-- begin Collected data --

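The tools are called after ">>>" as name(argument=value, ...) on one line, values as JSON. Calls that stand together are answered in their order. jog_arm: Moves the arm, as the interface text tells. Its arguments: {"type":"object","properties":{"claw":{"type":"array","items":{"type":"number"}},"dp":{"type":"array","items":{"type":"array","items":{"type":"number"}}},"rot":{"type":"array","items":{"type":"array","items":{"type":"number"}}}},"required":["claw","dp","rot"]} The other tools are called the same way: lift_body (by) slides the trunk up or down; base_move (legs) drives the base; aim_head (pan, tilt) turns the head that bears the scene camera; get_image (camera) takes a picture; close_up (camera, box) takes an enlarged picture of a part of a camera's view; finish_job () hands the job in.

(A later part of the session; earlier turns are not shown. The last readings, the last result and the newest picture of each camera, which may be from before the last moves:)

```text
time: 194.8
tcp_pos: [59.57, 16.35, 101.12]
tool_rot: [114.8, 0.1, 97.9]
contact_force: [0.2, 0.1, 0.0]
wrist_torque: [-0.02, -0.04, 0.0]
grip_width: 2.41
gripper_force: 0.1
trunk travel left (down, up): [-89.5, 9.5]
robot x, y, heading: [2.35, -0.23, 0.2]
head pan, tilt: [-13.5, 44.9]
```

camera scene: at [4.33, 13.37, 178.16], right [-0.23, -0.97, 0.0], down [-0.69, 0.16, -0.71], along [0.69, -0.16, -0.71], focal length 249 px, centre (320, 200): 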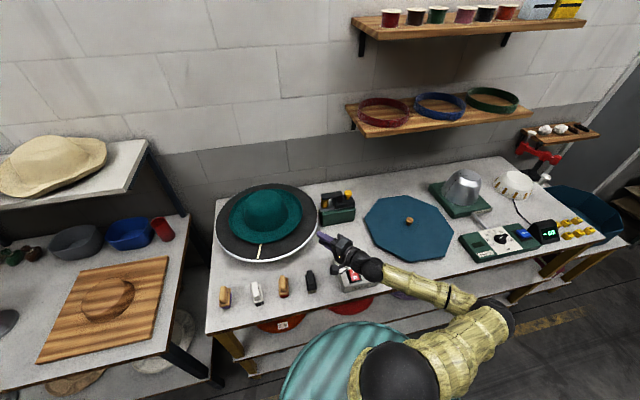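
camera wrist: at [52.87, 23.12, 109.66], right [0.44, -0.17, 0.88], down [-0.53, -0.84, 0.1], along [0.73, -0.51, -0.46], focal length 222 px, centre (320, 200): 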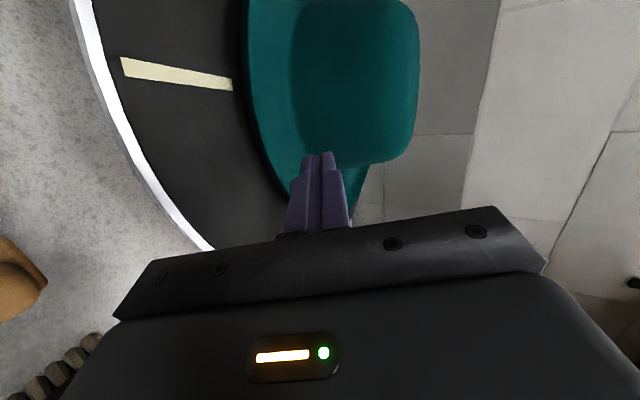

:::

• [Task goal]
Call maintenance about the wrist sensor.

-- end Collected data --

• [Task goal]
Transcribe the provided passage beginning at "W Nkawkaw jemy". Stop after "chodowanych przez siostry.".

-- begin Provided passage --

SZKOLNY PROJEKT GHANA 2012 - DZIENNIK Z WYPRAWY

2012-07-25 12:26:22
W KIERUNKU ACCRY I ŚMIERĆ PREZYDENTA

W okolicach godziny 6.30 dojeżdżamy do Kumasi. Mijamy  kilku policjantów. Od księdza Piotra, naszego kierowcy, dowiadujemy się, że teraz w Ghanie stróże prawa otrzymują comiesięczną wypłatę w wysokości 800 cedi.  Jadąc przez Kumasi wspominamy Jana Pawla II. Papież odwiedził je w maju, roku 1980.  Była to jego piąta podróż apostolska, a pierwsza do wschodnich części Afryki. Jej celem było umocnienie w wierze lokalnych wspólnot katolickich. Spotkał się tutaj z przywódcami plemion i królem Ashanti. Wyjeżdżając z Kumasi i przez caly czas bacznie obserwując ludzi  zauważamy, że tak jak w krajach rozwijających się, nie ma tutaj klasy średniej. Olbrzymie kontrasty mówią same za siebie: przymierający głodem ludzie żebrzą nieopodal dwu i trzy pietrowych willi. Zanim dojedziemy na śniadanie do sióstr Werbistek  mijamy wiele przydróżnych sklepów. Jeden z  bambusami, drugi z markową odzieżą i akcesoriami ( na przykład Gucci, Chanel czy Dior ) inny z suszonymi rybami.
    W Nkawkaw jemy śniadanie razem z siotrą Marceliną, która pracuje w tym miejscu od 24 lat, zajmując stanowisko przełożonej domu zakonnego oraz stanowisko siotry pracującej w laboratorium. Znajdujący się tu szpital posiada kardę kilku ghanijskich lekarzy, w tym również chirurgów, laboratorium i różne oddziały np. pediatria czy odzdział psychiatryczny. Wszyscy z zadowoleniem jemy kanapki z nutellą i słuchamy opowieści księdza Piotra i siostry Marceliny.  Najciekawsza jest ta, gdzie wolontariuszka Hanna, znajdująca się w Ghanie blisko 7 lat, ani razu nie zachorowała na  malarie, nie zarzywając przy tym żadnych leków. Mamy okazję spróbować malutkich pomarańczy o niesamowicie kwaśnym smaku, chodowanych przez siostry.
    Po pożywnym posiłku kierujemy się  w stronę gór i lasów tropikalnych. Widoki są wporst przepiękne, a mijane przez nas okoliczne wioski i stragany przepełnione kolorowymi owocami nadają miejscu uroczy i sielankowaty wygląd. Przykładem miasteczka znajdującego się w górach jest Lartey, gdzie pracuje polski werbista. Po prawej i lewej stronie samochodu z kęp zielonych koron drzew wyłaniają się pojedyńcze baobaby, dzięki którym można poczuć afrykański klimat. Od tego momentu zostaje nam około 2 godzin do Ashaimanu.

-- end Provided passage --

• [Result of this exercise]
W Nkawkaw jemy śniadanie razem z siotrą Marceliną, która pracuje w tym miejscu od 24 lat, zajmując stanowisko przełożonej domu zakonnego oraz stanowisko siotry pracującej w laboratorium. Znajdujący się tu szpital posiada kardę kilku ghanijskich lekarzy, w tym również chirurgów, laboratorium i różne oddziały np. pediatria czy odzdział psychiatryczny. Wszyscy z zadowoleniem jemy kanapki z nutellą i słuchamy opowieści księdza Piotra i siostry Marceliny.  Najciekawsza jest ta, gdzie wolontariuszka Hanna, znajdująca się w Ghanie blisko 7 lat, ani razu nie zachorowała na  malarie, nie zarzywając przy tym żadnych leków. Mamy okazję spróbować malutkich pomarańczy o niesamowicie kwaśnym smaku, chodowanych przez siostry.